* start *

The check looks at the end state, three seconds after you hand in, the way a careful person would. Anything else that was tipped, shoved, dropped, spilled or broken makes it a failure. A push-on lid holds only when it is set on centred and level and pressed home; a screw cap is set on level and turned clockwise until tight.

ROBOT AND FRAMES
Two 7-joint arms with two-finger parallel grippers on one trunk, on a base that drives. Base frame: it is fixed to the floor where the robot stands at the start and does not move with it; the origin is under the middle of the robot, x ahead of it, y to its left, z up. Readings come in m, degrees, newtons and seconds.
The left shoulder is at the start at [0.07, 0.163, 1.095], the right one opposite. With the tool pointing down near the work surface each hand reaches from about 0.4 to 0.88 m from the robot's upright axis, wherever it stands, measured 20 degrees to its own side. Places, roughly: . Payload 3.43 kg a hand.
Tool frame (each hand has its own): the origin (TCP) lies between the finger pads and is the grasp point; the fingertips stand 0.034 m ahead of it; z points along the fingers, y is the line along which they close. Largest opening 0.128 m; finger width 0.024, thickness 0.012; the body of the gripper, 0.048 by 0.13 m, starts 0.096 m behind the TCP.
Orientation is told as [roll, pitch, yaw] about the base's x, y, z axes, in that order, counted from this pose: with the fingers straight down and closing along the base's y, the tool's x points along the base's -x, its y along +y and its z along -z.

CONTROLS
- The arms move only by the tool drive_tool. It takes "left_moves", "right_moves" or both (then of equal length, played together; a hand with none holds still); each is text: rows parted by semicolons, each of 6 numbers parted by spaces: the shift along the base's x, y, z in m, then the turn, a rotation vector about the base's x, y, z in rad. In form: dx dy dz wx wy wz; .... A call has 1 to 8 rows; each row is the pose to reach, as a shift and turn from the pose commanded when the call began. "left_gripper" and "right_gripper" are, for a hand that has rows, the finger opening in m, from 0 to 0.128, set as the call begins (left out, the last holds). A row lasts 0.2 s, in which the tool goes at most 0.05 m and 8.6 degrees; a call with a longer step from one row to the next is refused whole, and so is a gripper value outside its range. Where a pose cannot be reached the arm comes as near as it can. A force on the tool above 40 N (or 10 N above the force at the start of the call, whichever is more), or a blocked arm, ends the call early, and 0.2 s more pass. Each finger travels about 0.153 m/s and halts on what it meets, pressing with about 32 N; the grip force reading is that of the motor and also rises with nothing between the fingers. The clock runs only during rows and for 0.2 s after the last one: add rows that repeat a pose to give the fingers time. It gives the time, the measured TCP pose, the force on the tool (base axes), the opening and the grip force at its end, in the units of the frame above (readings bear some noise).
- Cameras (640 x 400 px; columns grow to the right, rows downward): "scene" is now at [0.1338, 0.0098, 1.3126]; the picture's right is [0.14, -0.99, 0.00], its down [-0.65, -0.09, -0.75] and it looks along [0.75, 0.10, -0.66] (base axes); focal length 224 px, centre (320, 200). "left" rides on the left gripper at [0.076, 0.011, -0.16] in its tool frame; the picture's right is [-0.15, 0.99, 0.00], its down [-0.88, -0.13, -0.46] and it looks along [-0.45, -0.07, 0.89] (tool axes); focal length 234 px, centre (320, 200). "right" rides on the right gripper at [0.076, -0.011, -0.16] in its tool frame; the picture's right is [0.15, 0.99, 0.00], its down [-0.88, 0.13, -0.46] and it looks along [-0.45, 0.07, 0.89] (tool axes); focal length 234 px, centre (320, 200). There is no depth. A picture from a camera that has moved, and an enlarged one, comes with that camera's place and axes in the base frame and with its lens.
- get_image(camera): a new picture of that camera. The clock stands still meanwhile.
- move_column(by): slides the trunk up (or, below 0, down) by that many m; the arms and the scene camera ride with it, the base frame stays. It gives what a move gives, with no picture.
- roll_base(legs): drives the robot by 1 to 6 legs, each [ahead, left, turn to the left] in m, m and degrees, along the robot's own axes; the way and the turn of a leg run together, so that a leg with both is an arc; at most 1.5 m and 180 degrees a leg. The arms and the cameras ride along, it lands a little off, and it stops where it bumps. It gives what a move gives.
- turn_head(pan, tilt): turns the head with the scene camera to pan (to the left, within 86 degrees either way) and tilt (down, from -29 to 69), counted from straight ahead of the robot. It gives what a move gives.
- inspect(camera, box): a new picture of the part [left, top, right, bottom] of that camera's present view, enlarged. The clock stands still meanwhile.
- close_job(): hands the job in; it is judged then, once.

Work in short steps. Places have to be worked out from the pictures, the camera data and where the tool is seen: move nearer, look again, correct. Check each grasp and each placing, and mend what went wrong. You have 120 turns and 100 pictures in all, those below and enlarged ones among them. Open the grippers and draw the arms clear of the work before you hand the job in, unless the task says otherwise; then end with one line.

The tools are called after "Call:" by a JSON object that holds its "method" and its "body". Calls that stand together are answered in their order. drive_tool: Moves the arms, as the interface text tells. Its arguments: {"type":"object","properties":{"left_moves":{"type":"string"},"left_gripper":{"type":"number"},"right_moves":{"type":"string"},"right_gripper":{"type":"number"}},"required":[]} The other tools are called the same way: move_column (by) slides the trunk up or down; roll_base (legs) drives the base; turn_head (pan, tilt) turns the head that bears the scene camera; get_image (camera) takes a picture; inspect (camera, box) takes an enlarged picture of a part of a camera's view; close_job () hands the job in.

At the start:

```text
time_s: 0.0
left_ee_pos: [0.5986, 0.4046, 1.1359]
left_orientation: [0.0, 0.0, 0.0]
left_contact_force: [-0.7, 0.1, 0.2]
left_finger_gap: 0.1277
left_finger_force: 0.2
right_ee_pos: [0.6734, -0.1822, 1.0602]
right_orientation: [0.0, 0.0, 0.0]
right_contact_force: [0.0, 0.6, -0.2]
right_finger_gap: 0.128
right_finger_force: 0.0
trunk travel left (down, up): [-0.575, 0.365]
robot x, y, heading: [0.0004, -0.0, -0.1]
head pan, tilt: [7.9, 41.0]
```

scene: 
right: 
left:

* end *

▶ TASK STATEMENT: Up to and including the line with "Two 7-joint arms", repeat the data exactly, starting from its first line; nothing else belongs in the response. The answer is a Markdown table with a number under Place and the line under Line content; leave empty lines out.

▶ FINISHED EXERCISE:
| Place | Line content |
|---|---|
| 1 | The check looks at the end state, three seconds after you hand in, the way a careful person would. Anything else that was tipped, shoved, dropped, spilled or broken makes it a failure. A push-on lid holds only when it is set on centred and level and pressed home; a screw cap is set on level and turned clockwise until tight. |
| 2 | ROBOT AND FRAMES |
| 3 | Two 7-joint arms with two-finger parallel grippers on one trunk, on a base that drives. Base frame: it is fixed to the floor where the robot stands at the start and does not move with it; the origin is under the middle of the robot, x ahead of it, y to its left, z up. Readings come in m, degrees, newtons and seconds. |